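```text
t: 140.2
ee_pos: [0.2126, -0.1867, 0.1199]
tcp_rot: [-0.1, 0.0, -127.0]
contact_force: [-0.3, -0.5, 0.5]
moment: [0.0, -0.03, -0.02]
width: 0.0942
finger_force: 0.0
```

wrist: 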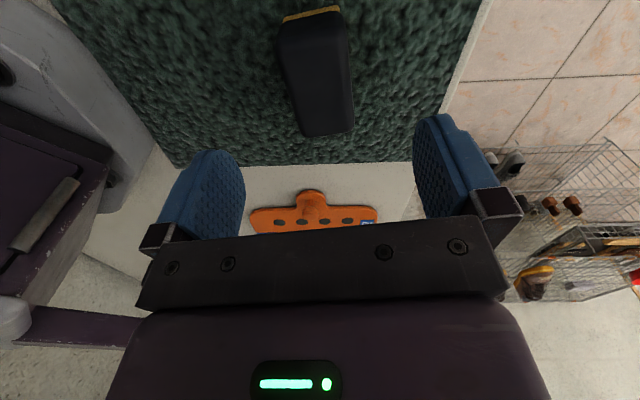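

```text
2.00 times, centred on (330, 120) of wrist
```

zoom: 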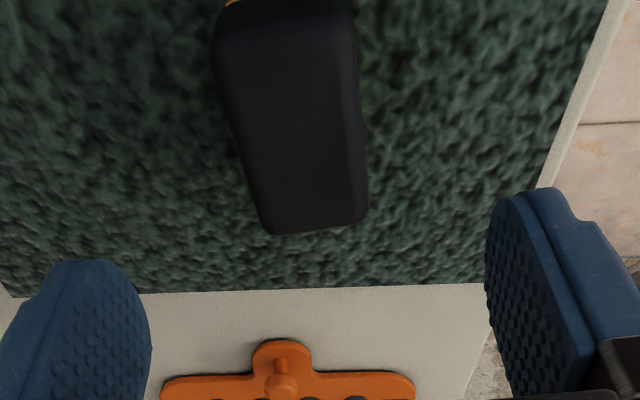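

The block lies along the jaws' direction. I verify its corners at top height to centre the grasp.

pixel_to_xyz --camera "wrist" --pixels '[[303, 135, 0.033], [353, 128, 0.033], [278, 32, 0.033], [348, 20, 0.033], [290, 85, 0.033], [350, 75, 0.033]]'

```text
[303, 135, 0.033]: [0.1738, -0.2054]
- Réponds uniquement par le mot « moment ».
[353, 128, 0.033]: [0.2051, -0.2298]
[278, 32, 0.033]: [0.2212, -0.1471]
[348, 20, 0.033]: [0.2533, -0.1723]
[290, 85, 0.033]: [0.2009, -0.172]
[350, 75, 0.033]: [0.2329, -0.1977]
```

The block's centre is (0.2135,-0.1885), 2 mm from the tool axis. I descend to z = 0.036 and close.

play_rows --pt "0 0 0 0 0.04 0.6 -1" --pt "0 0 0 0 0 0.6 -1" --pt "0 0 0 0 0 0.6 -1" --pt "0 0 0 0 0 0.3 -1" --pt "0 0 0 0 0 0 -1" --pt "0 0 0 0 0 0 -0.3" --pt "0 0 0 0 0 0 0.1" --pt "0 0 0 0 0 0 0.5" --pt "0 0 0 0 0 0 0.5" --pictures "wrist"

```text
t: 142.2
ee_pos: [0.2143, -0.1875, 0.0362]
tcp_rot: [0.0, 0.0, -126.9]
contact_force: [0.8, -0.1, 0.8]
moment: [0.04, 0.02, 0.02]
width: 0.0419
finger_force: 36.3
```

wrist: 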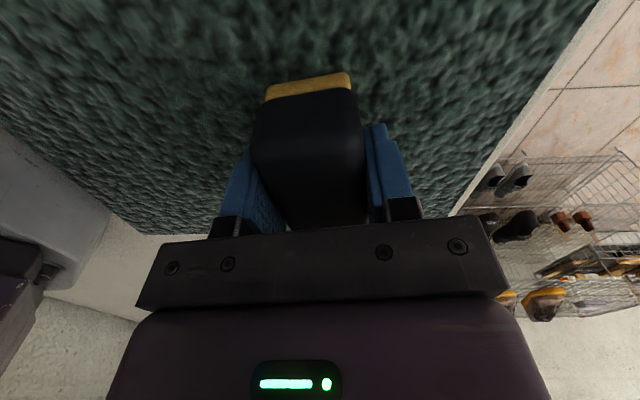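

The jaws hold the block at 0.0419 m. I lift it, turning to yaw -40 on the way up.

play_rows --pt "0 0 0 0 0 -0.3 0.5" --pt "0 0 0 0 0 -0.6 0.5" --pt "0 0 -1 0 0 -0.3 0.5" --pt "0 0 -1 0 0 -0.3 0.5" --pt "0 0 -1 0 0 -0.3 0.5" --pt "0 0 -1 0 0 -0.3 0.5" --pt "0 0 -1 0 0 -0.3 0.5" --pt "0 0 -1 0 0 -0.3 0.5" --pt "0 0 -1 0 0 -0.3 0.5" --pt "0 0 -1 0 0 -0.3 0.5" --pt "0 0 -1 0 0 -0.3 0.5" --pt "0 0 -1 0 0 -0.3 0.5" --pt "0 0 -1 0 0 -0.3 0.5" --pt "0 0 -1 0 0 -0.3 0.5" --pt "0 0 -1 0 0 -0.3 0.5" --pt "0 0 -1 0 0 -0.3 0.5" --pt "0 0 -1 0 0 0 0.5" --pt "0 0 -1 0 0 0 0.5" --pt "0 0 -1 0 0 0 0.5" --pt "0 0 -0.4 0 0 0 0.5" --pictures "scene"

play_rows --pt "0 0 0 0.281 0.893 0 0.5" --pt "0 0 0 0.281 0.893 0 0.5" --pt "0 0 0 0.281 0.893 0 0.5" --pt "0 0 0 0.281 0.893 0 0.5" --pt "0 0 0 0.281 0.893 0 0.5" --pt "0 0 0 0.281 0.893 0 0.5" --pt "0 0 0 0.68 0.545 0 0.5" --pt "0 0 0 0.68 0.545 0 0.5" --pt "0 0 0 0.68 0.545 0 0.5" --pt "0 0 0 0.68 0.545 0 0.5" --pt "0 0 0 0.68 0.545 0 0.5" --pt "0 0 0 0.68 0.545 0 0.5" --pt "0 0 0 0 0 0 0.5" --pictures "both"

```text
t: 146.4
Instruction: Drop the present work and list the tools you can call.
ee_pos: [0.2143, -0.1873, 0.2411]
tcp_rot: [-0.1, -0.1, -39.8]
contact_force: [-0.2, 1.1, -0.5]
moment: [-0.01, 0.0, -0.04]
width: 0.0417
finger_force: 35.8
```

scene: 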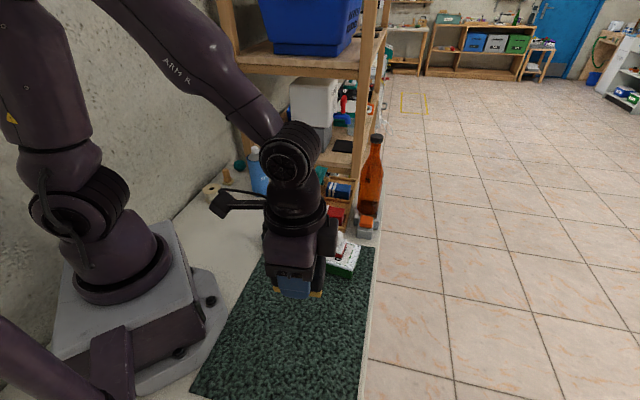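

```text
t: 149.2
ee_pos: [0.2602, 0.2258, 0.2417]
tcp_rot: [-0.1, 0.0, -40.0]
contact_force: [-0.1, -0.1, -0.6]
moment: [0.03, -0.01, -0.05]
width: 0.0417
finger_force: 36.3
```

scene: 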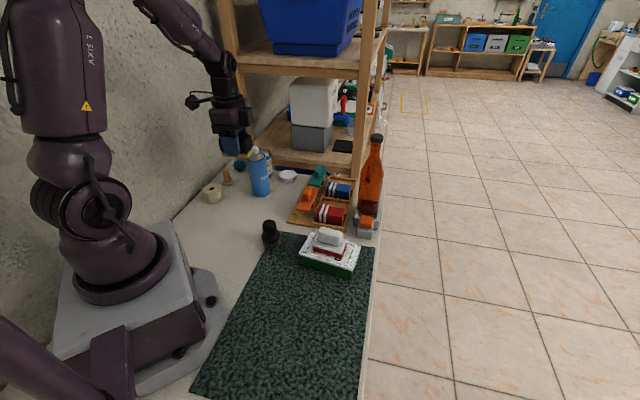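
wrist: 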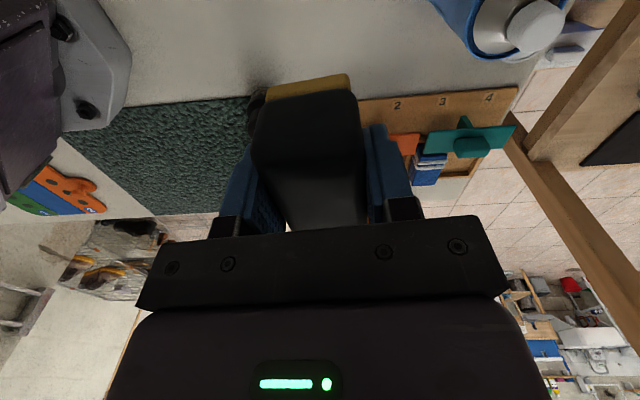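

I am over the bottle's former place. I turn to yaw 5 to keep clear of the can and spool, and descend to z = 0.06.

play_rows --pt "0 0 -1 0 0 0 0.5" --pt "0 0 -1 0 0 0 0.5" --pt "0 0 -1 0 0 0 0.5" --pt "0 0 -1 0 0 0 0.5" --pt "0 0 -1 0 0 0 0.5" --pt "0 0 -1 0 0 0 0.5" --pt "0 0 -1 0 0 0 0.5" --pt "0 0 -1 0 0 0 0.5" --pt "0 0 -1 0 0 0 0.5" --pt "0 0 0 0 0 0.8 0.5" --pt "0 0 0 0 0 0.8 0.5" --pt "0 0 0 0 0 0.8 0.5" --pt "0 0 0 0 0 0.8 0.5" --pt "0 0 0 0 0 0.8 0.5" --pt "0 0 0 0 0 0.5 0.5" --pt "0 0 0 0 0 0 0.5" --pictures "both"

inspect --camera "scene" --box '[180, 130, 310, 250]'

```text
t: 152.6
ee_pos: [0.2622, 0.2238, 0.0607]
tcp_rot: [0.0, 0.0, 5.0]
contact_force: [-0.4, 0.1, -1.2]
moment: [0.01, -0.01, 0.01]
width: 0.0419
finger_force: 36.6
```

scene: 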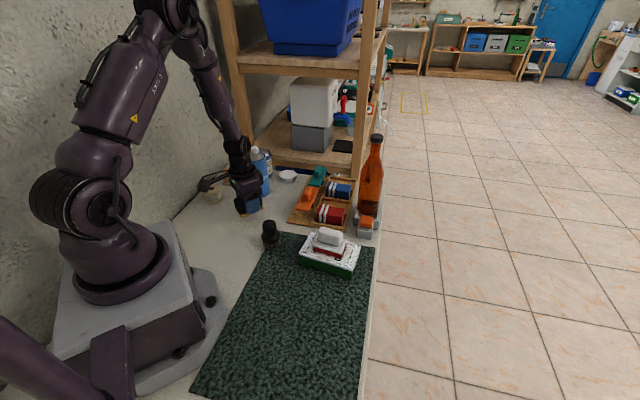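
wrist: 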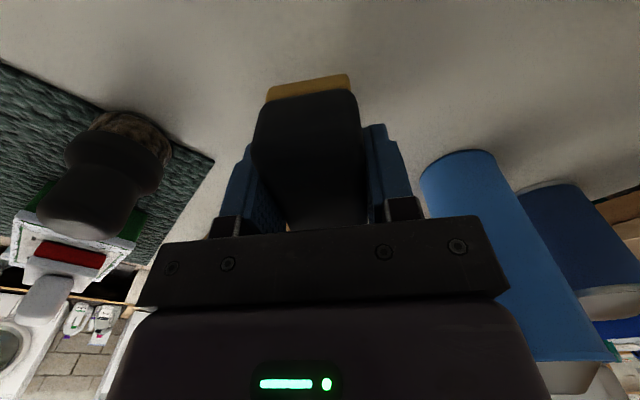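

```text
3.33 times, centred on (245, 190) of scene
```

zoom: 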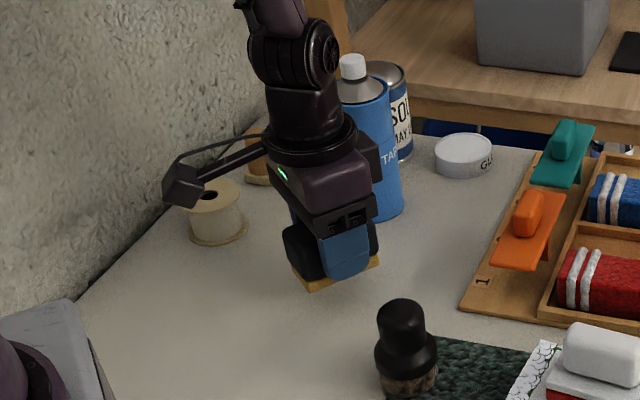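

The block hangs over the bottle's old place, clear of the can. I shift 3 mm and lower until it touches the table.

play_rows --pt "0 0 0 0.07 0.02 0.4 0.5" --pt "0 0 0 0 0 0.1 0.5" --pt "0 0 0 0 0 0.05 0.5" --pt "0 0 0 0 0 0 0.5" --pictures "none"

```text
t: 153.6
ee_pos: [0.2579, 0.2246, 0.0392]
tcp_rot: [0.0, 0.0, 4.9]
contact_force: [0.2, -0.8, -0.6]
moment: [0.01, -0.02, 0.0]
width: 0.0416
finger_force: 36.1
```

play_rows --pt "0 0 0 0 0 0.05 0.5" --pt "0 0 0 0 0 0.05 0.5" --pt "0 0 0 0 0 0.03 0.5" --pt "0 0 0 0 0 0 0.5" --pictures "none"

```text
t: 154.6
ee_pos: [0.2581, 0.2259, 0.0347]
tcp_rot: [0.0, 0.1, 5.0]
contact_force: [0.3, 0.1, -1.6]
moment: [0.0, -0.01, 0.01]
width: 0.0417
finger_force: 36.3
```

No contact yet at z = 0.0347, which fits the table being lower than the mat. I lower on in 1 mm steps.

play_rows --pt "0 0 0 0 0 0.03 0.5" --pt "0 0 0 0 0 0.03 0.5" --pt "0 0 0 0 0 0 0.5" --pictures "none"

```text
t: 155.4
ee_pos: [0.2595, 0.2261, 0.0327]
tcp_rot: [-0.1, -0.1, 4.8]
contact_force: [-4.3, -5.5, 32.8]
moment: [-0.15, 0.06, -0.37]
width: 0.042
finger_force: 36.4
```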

==================================================

Each line of the data is to be duplicated exactly; pictures stay out of the copy.

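```text
t: 140.2
ee_pos: [0.2126, -0.1867, 0.1199]
tcp_rot: [-0.1, 0.0, -127.0]
contact_force: [-0.3, -0.5, 0.5]
moment: [0.0, -0.03, -0.02]
width: 0.0942
finger_force: 0.0
```

wrist: 

```text
2.00 times, centred on (330, 120) of wrist
```

zoom: 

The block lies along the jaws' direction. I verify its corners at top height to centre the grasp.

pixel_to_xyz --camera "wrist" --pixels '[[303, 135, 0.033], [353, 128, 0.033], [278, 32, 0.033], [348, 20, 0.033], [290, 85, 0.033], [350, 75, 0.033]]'

```text
[303, 135, 0.033]: [0.1738, -0.2054]
- Réponds uniquement par le mot « moment ».
[353, 128, 0.033]: [0.2051, -0.2298]
[278, 32, 0.033]: [0.2212, -0.1471]
[348, 20, 0.033]: [0.2533, -0.1723]
[290, 85, 0.033]: [0.2009, -0.172]
[350, 75, 0.033]: [0.2329, -0.1977]
```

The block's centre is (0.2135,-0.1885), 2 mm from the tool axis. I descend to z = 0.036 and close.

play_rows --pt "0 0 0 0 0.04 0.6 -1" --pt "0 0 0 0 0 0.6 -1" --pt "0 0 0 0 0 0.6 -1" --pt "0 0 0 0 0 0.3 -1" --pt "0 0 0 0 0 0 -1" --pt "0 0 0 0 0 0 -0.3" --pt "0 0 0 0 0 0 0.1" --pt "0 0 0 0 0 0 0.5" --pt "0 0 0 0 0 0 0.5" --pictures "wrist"

```text
t: 142.2
ee_pos: [0.2143, -0.1875, 0.0362]
tcp_rot: [0.0, 0.0, -126.9]
contact_force: [0.8, -0.1, 0.8]
moment: [0.04, 0.02, 0.02]
width: 0.0419
finger_force: 36.3
```

wrist: 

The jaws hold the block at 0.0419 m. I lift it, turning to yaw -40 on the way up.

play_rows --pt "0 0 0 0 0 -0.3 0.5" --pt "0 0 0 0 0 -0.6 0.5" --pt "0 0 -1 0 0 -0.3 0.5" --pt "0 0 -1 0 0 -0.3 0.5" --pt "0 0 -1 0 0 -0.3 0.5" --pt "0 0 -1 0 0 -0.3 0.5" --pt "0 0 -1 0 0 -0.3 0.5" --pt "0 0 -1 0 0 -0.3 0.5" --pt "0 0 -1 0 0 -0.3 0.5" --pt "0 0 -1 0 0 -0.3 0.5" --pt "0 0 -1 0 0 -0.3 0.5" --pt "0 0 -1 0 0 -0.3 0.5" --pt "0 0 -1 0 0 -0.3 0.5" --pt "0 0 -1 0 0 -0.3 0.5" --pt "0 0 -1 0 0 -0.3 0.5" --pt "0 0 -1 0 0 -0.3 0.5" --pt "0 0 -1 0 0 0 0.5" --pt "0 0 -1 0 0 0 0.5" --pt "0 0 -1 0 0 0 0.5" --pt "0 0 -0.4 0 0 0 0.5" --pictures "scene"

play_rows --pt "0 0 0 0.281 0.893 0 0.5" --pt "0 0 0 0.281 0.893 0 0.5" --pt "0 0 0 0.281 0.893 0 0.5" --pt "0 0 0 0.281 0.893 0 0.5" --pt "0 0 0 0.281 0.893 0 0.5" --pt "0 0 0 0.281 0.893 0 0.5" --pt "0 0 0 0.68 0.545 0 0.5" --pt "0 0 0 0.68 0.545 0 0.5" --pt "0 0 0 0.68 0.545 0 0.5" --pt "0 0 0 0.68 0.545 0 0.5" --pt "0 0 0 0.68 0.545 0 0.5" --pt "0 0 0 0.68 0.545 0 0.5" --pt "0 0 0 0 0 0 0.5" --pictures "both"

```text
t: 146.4
Instruction: Drop the present work and list the tools you can call.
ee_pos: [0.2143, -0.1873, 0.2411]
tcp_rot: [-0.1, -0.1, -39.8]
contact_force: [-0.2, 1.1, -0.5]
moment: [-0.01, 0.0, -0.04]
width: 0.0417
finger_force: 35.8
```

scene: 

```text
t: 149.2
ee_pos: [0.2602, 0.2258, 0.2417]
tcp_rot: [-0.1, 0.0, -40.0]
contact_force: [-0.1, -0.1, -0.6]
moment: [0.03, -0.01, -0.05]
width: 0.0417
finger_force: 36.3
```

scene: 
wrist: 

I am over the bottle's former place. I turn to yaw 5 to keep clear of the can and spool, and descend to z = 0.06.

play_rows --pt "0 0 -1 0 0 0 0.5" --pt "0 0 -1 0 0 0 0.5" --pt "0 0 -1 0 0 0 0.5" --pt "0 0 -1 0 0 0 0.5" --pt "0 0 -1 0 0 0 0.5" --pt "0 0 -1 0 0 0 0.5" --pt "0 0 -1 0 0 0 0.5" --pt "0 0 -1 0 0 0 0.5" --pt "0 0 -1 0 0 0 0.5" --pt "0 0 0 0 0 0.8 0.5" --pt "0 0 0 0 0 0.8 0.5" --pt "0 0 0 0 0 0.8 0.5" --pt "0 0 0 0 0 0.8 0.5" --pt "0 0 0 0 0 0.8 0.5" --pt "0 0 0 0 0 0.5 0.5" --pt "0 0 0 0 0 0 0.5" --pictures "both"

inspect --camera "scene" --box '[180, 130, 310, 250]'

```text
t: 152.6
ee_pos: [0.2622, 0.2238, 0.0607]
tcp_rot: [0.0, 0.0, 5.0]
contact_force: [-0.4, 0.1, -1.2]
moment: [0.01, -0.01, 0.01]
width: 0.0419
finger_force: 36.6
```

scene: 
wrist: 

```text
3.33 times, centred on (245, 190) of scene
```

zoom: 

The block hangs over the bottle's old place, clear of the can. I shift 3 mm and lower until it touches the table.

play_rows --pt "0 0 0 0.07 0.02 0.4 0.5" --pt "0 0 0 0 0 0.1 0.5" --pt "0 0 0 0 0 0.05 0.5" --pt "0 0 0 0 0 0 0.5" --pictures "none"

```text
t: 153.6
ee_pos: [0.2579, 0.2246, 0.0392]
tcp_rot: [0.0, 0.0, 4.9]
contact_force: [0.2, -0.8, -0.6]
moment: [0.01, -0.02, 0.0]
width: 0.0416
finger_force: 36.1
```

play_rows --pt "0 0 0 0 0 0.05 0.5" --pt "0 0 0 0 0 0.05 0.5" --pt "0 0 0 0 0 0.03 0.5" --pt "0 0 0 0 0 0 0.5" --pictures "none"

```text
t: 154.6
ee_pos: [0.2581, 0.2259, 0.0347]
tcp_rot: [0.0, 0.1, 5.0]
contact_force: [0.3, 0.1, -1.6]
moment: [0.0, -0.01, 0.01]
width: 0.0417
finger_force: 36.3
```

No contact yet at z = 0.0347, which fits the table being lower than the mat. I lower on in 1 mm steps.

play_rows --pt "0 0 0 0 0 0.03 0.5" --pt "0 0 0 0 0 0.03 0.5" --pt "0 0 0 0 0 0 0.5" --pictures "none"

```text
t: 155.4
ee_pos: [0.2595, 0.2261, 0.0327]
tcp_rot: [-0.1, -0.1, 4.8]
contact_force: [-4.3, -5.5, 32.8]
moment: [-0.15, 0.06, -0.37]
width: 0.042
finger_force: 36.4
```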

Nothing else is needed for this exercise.